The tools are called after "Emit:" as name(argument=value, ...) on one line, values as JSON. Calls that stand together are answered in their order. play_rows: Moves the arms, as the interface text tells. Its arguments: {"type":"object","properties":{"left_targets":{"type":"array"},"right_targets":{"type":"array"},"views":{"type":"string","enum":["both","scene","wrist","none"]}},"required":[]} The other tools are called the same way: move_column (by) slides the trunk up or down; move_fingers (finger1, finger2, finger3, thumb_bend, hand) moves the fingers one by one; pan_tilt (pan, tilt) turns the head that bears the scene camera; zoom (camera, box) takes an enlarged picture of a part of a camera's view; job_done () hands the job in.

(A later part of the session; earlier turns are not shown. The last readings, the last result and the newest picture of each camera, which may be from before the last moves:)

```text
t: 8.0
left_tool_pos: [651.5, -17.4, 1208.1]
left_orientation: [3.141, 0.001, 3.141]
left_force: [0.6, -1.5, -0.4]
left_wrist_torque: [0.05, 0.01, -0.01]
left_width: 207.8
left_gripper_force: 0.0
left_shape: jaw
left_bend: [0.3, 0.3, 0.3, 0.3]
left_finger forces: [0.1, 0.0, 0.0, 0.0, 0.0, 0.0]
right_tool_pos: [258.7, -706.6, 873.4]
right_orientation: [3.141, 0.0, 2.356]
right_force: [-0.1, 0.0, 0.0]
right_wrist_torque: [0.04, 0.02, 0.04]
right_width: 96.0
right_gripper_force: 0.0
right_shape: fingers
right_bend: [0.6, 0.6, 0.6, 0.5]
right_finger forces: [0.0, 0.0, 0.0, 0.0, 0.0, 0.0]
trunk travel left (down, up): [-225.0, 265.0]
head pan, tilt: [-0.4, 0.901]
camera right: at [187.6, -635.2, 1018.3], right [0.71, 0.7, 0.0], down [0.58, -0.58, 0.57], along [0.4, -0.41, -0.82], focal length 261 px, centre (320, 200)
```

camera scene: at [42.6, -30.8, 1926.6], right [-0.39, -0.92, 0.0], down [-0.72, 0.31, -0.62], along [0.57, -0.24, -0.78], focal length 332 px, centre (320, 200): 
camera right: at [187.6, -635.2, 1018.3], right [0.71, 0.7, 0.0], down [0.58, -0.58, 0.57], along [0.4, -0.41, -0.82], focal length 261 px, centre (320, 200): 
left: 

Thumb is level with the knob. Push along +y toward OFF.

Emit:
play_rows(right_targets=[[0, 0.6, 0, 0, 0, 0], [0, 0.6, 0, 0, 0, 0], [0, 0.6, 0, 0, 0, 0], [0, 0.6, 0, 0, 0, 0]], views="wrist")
- - -
Set problem: Word for word, restate all of the data shown above. Use JSON: a list with one string for each line that is not empty.

Response:
[
  "The tools are called after \"Emit:\" as name(argument=value, ...) on one line, values as JSON. Calls that stand together are answered in their order. play_rows: Moves the arms, as the interface text tells. Its arguments: {\"type\":\"object\",\"properties\":{\"left_targets\":{\"type\":\"array\"},\"right_targets\":{\"type\":\"array\"},\"views\":{\"type\":\"string\",\"enum\":[\"both\",\"scene\",\"wrist\",\"none\"]}},\"required\":[]} The other tools are called the same way: move_column (by) slides the trunk up or down; move_fingers (finger1, finger2, finger3, thumb_bend, hand) moves the fingers one by one; pan_tilt (pan, tilt) turns the head that bears the scene camera; zoom (camera, box) takes an enlarged picture of a part of a camera's view; job_done () hands the job in.",
  "(A later part of the session; earlier turns are not shown. The last readings, the last result and the newest picture of each camera, which may be from before the last moves:)",
  "```text",
  "t: 8.0",
  "left_tool_pos: [651.5, -17.4, 1208.1]",
  "left_orientation: [3.141, 0.001, 3.141]",
  "left_force: [0.6, -1.5, -0.4]",
  "left_wrist_torque: [0.05, 0.01, -0.01]",
  "left_width: 207.8",
  "left_gripper_force: 0.0",
  "left_shape: jaw",
  "left_bend: [0.3, 0.3, 0.3, 0.3]",
  "left_finger forces: [0.1, 0.0, 0.0, 0.0, 0.0, 0.0]",
  "right_tool_pos: [258.7, -706.6, 873.4]",
  "right_orientation: [3.141, 0.0, 2.356]",
  "right_force: [-0.1, 0.0, 0.0]",
  "right_wrist_torque: [0.04, 0.02, 0.04]",
  "right_width: 96.0",
  "right_gripper_force: 0.0",
  "right_shape: fingers",
  "right_bend: [0.6, 0.6, 0.6, 0.5]",
  "right_finger forces: [0.0, 0.0, 0.0, 0.0, 0.0, 0.0]",
  "trunk travel left (down, up): [-225.0, 265.0]",
  "head pan, tilt: [-0.4, 0.901]",
  "camera right: at [187.6, -635.2, 1018.3], right [0.71, 0.7, 0.0], down [0.58, -0.58, 0.57], along [0.4, -0.41, -0.82], focal length 261 px, centre (320, 200)",
  "```",
  "camera scene: at [42.6, -30.8, 1926.6], right [-0.39, -0.92, 0.0], down [-0.72, 0.31, -0.62], along [0.57, -0.24, -0.78], focal length 332 px, centre (320, 200): ",
  "camera right: at [187.6, -635.2, 1018.3], right [0.71, 0.7, 0.0], down [0.58, -0.58, 0.57], along [0.4, -0.41, -0.82], focal length 261 px, centre (320, 200): ",
  "left: ",
  "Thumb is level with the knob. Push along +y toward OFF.",
  "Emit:",
  "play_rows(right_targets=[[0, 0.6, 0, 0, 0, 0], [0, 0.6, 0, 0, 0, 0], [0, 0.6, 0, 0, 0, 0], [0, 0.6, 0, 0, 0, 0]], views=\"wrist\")"
]